GOAL A:
Copy exactly the lines from the one containing "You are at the" to the one containing "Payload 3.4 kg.", both lines included, and nothing else.

TEXT SEGMENT:
Your other link is this article from the HSLDA, from Swedish parents who moved to Finland in order to homeschool.  I will use this as my cue to get off the internet educate a few fresh faces of my own.

****

PS, castle news: We got a new roof.  Looks a lot like the old one, only much, much younger.

 

 

 

 

 

March 1 Last Day to Register for CWC Online

Catholic Writers’ Conference Online: It’s free, no-obligation, and exceedingly helpful even if all you do is drop in for one or two things the whole week.   Anyone is welcome, and you don’t have to be published or smart or talented or anything.  I haven’t seen this year’s schedule, but typically there are courses of interest for all abilities and types of writers.

Tomorrow is the participant registration deadline. So go sign-up ASAP if you haven’t already.

Opinions Solicited (How often does that happen?)

Hathaway’s looking for opinions on his Crash Course in Catholic Ethical Thinking .  I’m having my turn at the busy week, so I promised him I’d comment by mid-week or he should pester me.   But you, aren’t you looking for someone to argue with today?

Here’s his ending:

. . . The Church can have compassion for the person in the extreme without saying “this teaching no longer applies because there is this one extreme case, and the rest of you can go on and do whatever you want.”When someone’s holding a gun to your head, either literally or metaphorically, and you do something intrinsically evil, you’re not a sinner. If the Nazis are at your door, and you lie out of fear, that’s not heroic virtue, but it’s also not a sin.

Again, intrinsic evil just means that the act is always evil and can never be virtuous in and of itself. It does not mean that it’s as bad as something else or better than something else.

So:

1. Means, motive and end are all good? Act is virtuous.2. Means, motive and end are good, circumstances are extreme? Act is heroically virtuous.

3. Means are neutral or good. Intentions are good. There are multiple ends, at least one bad and one good? This is “double effect”.

4. Means are bad. Intentions are good. Ends are bad. Circumstances are extreme or person is ignorant? The act is wrong, but culpability is reduced, possibly to nothing.

5. Means are bad. Intentions are bad. Ends are bad. Person is ignorant or not acting in total freedom; and/or matter is not grave? Venial sin.

6. Means are bad. Intentions are bad. Ends are bad. Person acts in full knowledge and freedom. Matter is grave. Mortal sin.

It is really crucial to be clear on these distinctions. To say “X is intrinsically evil” is not the same thing as saying “Y is a sinner for doing X” or even to say that “X is always mortally sinful”. It’s just to say that the using X as a means puts the action under categories 4-6 above.

Read the lead-up.  Tell him what you think.  Friendly guy.

Lent-o-rama: Slubgrip; Sardines

1. Slubgrip.

You may have been wondering:  What could cause a person who doesn’t post ads on her blog, to suddenly post an ad on her blog?

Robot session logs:
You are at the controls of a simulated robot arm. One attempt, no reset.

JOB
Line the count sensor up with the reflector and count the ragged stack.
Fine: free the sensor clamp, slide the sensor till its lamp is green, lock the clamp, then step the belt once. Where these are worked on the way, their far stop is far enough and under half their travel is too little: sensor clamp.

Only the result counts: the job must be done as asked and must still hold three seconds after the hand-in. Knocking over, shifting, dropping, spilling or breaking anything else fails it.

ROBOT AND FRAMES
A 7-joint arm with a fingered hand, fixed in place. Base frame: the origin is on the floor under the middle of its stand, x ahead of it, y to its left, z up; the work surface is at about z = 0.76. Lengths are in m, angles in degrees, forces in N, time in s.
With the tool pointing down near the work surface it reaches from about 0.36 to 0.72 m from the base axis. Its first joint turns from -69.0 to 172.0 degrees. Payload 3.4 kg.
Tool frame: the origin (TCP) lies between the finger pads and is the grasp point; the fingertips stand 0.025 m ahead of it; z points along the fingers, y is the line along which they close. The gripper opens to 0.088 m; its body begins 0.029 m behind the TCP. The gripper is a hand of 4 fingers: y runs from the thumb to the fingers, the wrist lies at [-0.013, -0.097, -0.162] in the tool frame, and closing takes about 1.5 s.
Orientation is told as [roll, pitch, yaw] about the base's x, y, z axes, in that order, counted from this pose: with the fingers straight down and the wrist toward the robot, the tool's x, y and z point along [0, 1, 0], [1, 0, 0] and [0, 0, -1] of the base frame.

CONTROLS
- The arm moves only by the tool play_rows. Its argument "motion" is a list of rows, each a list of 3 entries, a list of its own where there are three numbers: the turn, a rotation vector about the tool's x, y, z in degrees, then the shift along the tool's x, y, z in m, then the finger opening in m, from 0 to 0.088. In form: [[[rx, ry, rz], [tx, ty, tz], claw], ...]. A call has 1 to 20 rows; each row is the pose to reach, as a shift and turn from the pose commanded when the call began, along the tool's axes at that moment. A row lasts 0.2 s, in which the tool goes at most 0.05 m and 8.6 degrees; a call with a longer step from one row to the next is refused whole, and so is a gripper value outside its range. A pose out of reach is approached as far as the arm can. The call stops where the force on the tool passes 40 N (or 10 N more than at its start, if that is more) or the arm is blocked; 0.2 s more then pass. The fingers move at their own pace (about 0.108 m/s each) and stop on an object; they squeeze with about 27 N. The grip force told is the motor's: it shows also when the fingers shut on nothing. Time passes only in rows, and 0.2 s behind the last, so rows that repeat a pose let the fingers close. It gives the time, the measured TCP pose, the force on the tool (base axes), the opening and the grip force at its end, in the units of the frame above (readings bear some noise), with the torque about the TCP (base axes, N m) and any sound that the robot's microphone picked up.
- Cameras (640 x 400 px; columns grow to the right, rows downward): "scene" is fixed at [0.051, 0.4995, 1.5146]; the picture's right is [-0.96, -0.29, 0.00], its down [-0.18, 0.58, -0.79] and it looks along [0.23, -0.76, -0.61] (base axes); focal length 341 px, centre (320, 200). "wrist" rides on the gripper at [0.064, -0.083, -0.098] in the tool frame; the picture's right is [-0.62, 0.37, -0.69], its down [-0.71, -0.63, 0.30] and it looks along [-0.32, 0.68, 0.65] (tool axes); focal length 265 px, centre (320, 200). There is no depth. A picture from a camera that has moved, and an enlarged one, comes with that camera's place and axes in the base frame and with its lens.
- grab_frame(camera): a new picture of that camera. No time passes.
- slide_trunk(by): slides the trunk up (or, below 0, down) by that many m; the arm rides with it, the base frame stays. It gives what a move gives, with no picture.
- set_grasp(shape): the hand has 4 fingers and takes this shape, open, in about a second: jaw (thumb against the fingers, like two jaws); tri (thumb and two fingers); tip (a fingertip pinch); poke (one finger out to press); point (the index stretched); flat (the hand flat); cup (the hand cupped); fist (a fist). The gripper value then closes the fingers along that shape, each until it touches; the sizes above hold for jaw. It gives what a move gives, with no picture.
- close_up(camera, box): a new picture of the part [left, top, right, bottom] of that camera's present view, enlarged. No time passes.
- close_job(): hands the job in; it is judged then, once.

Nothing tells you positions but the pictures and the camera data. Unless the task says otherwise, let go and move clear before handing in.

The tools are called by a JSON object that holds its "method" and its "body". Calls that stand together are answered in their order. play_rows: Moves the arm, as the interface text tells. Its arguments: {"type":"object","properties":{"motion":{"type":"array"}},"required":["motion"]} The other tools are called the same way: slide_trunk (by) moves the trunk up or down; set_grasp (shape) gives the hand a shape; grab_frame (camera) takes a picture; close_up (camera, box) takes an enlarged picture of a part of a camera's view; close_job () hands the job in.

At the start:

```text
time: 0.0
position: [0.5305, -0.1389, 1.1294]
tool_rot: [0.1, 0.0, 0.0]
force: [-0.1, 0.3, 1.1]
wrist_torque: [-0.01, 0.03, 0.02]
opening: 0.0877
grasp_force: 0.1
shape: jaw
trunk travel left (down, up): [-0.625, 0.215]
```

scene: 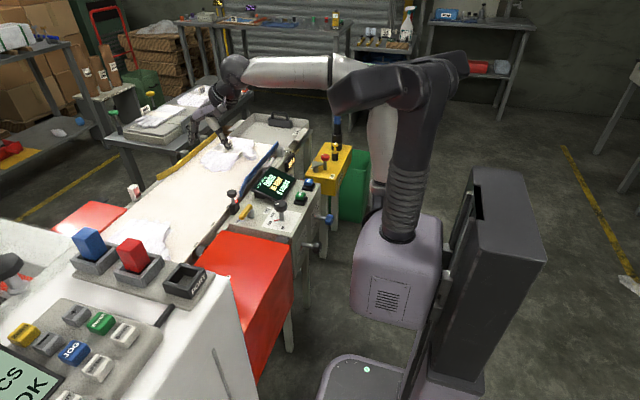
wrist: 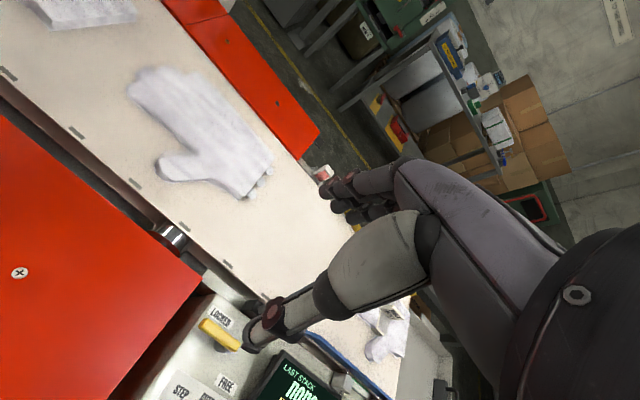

---

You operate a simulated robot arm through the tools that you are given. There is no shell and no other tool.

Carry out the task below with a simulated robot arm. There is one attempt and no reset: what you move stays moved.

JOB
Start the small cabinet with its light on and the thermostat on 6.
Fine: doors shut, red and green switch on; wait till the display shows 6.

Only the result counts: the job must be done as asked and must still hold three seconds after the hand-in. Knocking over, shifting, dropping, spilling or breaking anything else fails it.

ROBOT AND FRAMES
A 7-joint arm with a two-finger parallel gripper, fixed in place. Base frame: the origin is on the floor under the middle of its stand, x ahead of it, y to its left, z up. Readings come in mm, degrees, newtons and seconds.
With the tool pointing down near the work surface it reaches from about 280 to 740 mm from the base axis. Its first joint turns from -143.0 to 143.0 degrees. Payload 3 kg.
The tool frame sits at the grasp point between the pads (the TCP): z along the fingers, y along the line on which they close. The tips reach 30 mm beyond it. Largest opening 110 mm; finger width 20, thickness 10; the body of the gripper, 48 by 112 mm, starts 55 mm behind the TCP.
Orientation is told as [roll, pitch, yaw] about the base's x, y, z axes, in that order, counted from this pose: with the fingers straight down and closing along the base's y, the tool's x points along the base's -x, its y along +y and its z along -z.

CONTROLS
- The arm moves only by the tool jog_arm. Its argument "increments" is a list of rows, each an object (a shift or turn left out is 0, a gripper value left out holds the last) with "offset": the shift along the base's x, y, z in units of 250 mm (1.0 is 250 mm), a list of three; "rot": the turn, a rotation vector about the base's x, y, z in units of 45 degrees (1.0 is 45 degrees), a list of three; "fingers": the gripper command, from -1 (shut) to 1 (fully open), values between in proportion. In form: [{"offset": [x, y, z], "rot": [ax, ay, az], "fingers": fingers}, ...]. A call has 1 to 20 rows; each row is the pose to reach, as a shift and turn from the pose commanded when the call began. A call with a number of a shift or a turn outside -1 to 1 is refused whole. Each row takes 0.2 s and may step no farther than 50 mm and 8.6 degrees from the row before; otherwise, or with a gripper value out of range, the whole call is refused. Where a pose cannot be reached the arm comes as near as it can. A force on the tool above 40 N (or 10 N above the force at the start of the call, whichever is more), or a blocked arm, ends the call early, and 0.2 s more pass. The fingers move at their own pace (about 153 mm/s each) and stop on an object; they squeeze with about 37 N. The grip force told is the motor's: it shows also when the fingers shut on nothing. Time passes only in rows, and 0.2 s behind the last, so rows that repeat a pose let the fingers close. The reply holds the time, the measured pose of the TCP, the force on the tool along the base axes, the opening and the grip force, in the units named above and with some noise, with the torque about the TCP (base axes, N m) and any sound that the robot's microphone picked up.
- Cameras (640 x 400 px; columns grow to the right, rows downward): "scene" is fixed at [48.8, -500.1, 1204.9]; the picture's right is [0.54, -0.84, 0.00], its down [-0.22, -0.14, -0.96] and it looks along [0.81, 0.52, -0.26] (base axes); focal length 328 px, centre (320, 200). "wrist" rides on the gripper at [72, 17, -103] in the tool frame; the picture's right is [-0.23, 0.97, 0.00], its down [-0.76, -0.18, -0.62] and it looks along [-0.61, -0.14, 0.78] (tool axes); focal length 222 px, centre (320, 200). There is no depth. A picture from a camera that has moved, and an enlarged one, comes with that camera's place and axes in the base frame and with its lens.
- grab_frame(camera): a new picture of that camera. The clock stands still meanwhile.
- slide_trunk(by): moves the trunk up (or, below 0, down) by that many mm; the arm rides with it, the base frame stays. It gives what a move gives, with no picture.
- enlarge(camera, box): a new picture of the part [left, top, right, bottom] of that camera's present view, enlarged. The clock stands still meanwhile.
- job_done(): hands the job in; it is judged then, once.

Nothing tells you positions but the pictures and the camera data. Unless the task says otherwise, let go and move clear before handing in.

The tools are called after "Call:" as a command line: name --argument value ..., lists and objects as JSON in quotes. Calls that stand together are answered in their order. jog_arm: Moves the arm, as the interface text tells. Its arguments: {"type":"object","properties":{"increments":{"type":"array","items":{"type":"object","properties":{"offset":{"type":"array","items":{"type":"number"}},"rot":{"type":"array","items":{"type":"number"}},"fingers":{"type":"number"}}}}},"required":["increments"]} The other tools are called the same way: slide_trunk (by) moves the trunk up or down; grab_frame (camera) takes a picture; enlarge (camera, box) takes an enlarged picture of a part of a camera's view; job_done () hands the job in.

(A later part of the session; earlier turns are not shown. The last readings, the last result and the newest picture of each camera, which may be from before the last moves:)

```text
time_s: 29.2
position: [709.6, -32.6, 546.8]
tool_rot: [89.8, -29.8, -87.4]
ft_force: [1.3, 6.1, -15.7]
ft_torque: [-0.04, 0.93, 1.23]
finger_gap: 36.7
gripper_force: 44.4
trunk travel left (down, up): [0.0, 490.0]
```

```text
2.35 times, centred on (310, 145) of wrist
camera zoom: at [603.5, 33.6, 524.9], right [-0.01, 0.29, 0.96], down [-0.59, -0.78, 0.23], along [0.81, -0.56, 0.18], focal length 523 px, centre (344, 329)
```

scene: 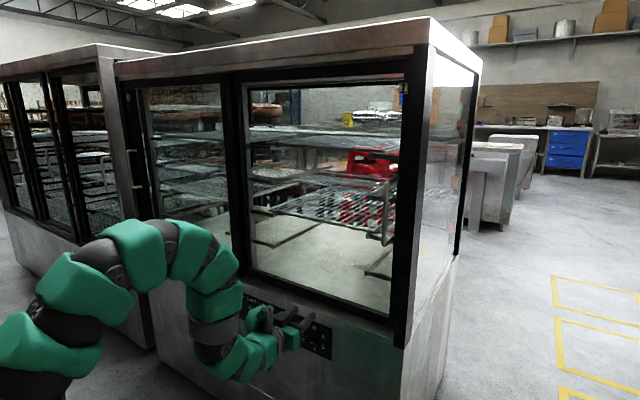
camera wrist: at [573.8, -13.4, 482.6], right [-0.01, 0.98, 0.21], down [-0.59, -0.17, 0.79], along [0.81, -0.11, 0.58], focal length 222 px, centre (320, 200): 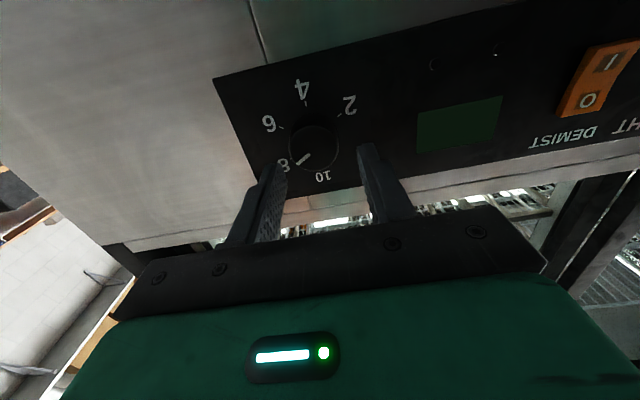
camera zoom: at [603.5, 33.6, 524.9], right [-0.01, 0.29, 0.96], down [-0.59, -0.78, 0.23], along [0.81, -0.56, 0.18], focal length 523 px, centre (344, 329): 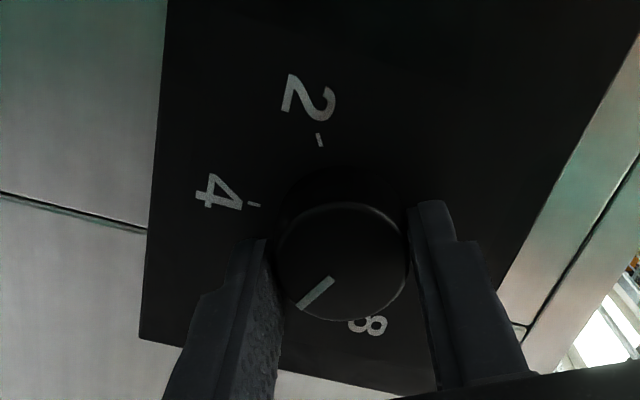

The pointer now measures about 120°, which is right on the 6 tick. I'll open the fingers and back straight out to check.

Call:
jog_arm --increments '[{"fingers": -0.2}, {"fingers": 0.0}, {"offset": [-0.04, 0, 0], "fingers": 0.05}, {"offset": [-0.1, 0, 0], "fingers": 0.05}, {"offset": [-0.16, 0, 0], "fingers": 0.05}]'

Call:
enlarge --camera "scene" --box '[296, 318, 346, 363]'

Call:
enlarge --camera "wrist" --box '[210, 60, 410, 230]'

* * *

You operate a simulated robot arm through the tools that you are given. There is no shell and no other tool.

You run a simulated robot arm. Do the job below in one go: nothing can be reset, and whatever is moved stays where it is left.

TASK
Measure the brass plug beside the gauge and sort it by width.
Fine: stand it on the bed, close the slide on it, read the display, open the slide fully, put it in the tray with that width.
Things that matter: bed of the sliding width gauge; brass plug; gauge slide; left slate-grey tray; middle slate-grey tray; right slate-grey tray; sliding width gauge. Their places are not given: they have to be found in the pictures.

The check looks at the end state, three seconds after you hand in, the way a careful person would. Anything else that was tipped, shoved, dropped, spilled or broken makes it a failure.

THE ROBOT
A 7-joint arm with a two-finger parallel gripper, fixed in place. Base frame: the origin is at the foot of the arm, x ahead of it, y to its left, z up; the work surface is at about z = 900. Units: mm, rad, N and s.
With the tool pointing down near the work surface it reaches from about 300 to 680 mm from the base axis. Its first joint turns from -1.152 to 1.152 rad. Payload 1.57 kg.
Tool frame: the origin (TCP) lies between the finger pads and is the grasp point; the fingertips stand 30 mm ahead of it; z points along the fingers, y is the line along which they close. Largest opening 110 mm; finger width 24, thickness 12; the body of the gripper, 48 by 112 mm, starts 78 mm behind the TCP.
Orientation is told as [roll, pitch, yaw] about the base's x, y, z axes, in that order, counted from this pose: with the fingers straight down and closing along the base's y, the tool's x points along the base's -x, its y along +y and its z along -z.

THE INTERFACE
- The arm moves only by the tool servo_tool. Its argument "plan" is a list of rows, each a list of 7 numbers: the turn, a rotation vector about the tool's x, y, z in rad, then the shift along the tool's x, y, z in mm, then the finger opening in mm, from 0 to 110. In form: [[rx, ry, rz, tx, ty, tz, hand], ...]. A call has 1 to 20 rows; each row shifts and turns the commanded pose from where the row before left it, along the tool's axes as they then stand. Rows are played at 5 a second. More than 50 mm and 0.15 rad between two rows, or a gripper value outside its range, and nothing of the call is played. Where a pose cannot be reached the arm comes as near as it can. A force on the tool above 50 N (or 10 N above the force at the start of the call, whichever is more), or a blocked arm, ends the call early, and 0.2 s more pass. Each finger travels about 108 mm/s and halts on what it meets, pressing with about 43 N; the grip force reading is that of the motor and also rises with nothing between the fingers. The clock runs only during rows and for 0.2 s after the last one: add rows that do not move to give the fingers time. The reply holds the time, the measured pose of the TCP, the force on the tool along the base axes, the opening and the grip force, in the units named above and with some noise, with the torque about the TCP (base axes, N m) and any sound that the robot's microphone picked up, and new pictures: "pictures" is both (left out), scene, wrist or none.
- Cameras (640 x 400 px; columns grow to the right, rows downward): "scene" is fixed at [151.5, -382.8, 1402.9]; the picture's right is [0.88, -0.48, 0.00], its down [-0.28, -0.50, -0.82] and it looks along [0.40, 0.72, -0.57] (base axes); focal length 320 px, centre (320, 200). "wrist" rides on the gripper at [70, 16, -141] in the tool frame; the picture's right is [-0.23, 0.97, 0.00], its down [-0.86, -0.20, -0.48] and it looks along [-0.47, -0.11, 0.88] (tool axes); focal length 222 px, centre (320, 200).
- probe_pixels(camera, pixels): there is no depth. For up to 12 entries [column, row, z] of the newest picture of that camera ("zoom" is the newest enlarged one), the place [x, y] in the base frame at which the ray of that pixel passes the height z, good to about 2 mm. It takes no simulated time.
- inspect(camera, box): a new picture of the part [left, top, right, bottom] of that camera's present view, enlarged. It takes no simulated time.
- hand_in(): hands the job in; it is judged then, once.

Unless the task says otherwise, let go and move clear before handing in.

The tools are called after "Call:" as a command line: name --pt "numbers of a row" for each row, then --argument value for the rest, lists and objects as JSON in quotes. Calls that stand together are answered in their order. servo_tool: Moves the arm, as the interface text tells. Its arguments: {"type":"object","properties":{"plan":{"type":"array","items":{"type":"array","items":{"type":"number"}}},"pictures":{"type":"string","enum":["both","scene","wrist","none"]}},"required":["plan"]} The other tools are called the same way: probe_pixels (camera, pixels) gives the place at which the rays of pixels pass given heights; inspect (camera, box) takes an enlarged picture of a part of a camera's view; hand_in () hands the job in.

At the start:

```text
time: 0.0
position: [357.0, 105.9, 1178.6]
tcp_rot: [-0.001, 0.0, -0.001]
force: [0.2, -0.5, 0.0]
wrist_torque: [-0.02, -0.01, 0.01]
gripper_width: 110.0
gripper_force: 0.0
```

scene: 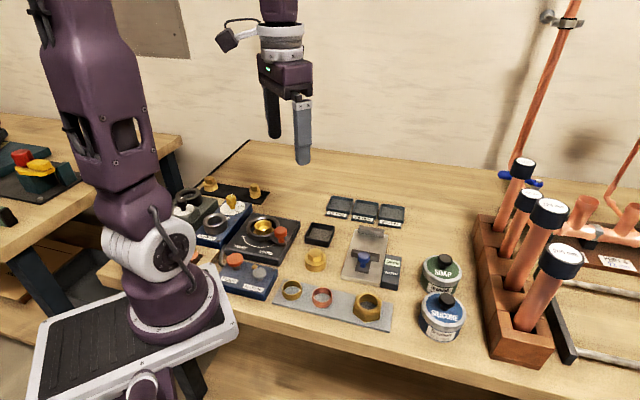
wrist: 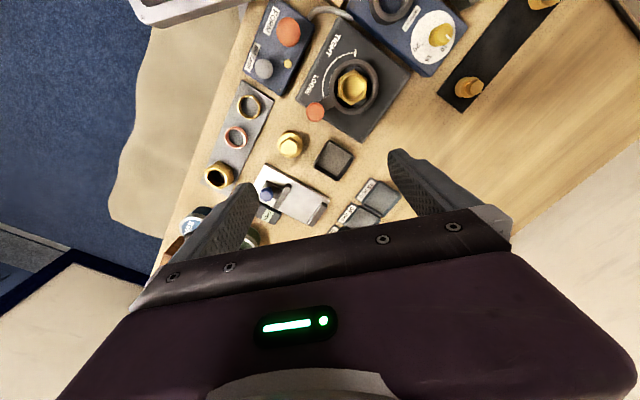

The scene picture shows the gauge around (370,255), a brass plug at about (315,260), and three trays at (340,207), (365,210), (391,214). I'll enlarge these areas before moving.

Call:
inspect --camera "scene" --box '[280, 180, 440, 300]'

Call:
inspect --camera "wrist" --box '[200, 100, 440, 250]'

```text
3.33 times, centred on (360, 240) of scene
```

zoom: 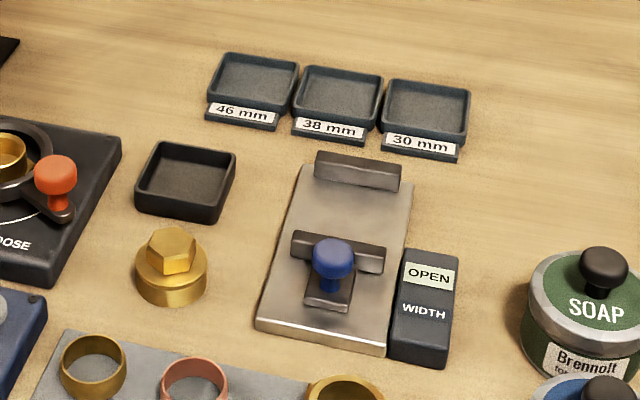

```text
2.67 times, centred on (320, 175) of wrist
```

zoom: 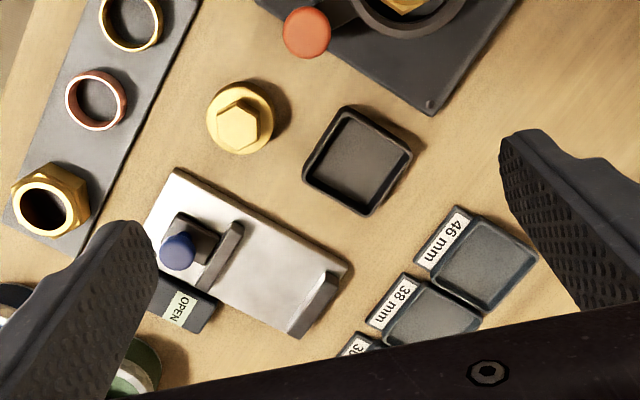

GOAL B:
In the text segment, find "4. Means are" and reproduce everything up to and including "1. Slubgrip.".

EXERCISE SOLUTION A:
You are at the controls of a simulated robot arm. One attempt, no reset.

JOB
Line the count sensor up with the reflector and count the ragged stack.
Fine: free the sensor clamp, slide the sensor till its lamp is green, lock the clamp, then step the belt once. Where these are worked on the way, their far stop is far enough and under half their travel is too little: sensor clamp.

Only the result counts: the job must be done as asked and must still hold three seconds after the hand-in. Knocking over, shifting, dropping, spilling or breaking anything else fails it.

ROBOT AND FRAMES
A 7-joint arm with a fingered hand, fixed in place. Base frame: the origin is on the floor under the middle of its stand, x ahead of it, y to its left, z up; the work surface is at about z = 0.76. Lengths are in m, angles in degrees, forces in N, time in s.
With the tool pointing down near the work surface it reaches from about 0.36 to 0.72 m from the base axis. Its first joint turns from -69.0 to 172.0 degrees. Payload 3.4 kg.

EXERCISE SOLUTION B:
4. Means are bad. Intentions are good. Ends are bad. Circumstances are extreme or person is ignorant? The act is wrong, but culpability is reduced, possibly to nothing.

5. Means are bad. Intentions are bad. Ends are bad. Person is ignorant or not acting in total freedom; and/or matter is not grave? Venial sin.

6. Means are bad. Intentions are bad. Ends are bad. Person acts in full knowledge and freedom. Matter is grave. Mortal sin.

It is really crucial to be clear on these distinctions. To say “X is intrinsically evil” is not the same thing as saying “Y is a sinner for doing X” or even to say that “X is always mortally sinful”. It’s just to say that the using X as a means puts the action under categories 4-6 above.

Read the lead-up.  Tell him what you think.  Friendly guy.

Lent-o-rama: Slubgrip; Sardines

1. Slubgrip.